An exhibition of `Hello!' covers heralds the beginning of a new art movement. By David Lister
Just as last year's Turner Prize winner Douglas Gordon's slow- motion video installations illuminated the inner psychological turmoils of urban life, so a new exhibition opening on Monday will illuminate the external synthesis between art, fashion and the media that define fin- de-siecle culture.

The exhibition of 52 covers of Hello! magazine runs for the whole of February in the Gallery Bar at the Grosvenor House Hotel in London's Park Lane. If this is an exhibition that will move to the Tate when the Turner Prize shortlist is announced in the autumn, then we might be witnessing the start of a new cultural movement - "the art of optimism", a celebration of aristocracy and arrivistes in pastel shades that will make Damien Hirst's explorations of death and preservation look passe.

In the words of the show's curator, Caroline Parr, "the covers are glamorously colourful. It's a chronicle of our times; we go from weddings to divorces and deaths. Yes, the covers are paparazzi photographs, but this is serious paparazzi. There are people having fun, and there are people in pain. That is an art form."

To those who are not students of the new wave in British art, Ms Parr's words might appear to be a series of non sequiturs. But contemporary art historians would not see them as such. The Hello! exhibition is, on one level, a bunch of magazine covers in clip-on frames; on a deeper level, however, it is one expressionist canvas where love and life find no easy linear route.

Simon Tait, author of Palaces of Discovery, a guide to the treasures in Britain's museums, sees the exhibition as being part of a grand tradition. "Britain's museum and gallery history is full of adventure and dottiness," he says, "though to make an exhibition of personalities mostly famous for making exhibitions of themselves seems a generous interpretation of the word populism."

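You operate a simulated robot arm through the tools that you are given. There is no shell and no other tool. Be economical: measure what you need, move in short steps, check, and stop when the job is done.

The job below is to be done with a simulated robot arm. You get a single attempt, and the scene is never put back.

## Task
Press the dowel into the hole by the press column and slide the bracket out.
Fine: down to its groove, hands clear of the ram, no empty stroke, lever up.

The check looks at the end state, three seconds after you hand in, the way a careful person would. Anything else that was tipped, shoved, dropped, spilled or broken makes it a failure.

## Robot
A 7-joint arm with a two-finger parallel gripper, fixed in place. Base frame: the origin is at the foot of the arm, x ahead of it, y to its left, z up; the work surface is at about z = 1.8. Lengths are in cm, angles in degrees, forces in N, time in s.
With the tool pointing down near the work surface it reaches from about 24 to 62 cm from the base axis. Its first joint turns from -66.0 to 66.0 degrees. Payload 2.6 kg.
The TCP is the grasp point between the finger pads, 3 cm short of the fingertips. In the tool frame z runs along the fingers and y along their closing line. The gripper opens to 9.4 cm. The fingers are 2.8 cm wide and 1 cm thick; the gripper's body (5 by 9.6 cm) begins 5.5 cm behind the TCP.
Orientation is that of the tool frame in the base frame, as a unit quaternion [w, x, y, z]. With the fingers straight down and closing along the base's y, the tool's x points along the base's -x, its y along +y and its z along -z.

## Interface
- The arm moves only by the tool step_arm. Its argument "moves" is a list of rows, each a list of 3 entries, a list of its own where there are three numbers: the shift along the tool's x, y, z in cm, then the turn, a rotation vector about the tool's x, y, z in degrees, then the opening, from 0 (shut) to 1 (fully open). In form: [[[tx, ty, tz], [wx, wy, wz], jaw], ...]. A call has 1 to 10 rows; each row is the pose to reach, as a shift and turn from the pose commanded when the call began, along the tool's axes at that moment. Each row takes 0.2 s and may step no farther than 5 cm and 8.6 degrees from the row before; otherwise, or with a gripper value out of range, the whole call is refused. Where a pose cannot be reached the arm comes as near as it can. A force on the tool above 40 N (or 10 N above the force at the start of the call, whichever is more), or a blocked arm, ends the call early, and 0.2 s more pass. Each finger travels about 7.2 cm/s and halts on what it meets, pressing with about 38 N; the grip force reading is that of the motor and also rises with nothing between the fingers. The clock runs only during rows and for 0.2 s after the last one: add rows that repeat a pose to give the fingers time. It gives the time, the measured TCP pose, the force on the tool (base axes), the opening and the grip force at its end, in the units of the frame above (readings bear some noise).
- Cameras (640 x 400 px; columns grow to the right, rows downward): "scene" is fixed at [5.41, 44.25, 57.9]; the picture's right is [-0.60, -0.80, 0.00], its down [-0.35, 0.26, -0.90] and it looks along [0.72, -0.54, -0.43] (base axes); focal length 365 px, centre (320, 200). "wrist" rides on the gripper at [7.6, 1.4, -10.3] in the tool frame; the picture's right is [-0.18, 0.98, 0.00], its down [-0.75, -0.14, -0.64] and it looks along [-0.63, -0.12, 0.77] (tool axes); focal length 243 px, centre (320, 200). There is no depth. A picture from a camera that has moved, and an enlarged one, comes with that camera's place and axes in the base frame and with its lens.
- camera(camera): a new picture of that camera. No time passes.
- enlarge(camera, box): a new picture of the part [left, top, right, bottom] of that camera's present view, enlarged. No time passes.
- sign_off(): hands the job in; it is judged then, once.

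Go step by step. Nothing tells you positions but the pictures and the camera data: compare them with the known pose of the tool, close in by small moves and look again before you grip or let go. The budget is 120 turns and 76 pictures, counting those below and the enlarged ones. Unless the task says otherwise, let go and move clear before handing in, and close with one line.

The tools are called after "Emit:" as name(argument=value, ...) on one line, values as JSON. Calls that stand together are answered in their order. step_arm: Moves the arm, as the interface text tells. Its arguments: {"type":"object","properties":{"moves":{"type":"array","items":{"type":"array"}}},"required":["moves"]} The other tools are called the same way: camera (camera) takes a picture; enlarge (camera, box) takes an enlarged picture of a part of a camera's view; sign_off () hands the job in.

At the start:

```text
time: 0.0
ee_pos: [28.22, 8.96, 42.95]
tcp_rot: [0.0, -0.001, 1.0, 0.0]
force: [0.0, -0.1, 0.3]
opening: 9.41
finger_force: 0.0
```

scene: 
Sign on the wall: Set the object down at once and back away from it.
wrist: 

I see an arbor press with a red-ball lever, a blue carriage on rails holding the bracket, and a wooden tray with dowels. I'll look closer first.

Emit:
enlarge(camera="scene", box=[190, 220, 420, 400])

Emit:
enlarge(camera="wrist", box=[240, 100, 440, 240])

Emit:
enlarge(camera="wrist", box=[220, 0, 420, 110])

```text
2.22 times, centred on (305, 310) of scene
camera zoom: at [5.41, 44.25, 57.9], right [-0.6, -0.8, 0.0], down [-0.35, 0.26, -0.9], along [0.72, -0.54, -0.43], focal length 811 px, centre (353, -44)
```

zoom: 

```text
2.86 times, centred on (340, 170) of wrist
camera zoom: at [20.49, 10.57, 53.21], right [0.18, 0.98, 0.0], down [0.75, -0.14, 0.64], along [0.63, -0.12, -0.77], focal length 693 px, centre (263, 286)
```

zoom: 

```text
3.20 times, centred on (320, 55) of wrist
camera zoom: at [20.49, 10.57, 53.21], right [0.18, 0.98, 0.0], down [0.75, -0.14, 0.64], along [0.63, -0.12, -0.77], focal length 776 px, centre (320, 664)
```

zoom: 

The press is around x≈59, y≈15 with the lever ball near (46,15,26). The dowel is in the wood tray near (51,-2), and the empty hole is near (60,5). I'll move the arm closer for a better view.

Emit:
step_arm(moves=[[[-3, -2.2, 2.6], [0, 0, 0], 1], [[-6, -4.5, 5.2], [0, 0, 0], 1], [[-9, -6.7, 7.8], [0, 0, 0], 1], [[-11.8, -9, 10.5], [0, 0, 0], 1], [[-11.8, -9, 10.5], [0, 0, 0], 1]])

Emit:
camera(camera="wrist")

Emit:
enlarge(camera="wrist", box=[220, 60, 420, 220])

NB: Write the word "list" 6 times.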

To find brightness in gloom is a tradition that stretches from classical painting to the Pop art of the Sixties. But the covers of Hello! perform this function with a panache that cocks a snook at art critics clinging to a narrow belief that art must mirror social realism.

Two months after Robert Maxwell's death by drowning, his widow, Betty, shows Hello! around their lavish French villa. While the rest of the world gossips about how estranged the Prince and Princess of Wales look on their visit to Korea, Hello!'s coverline proclaims that they are carrying out their duties with dignity. But it is the shock juxtapositions and the ensuing element of surprise that give these canvases their real value. Underneath the confident white on red "Hello!" with its signature exclamation mark, reminiscent of Roy Lichtenstein's American Pop, is Fergie in a green gown, revealing an expanse of thigh. "The Duchess of York Poses as a Model" reads the coverline, but with the subtle omission of the expected exclamation mark.

Most notable is the ecleticism of subject matter that the canvases can conjure up. All branches of the Royal Family adorn the covers along with the nearly Royals such as Koo Stark. No great surprise there. But what is being celebrated on the cover beneath Fergie? None other than the marriage of racing commentator Derek Thompson and his personal assistant.

The world of horses, like the world of art, can unite royalty, the landed gentry and even the chap who does the verbals on Channel 4 on a Saturday afternoon in one glorious postmodern collage.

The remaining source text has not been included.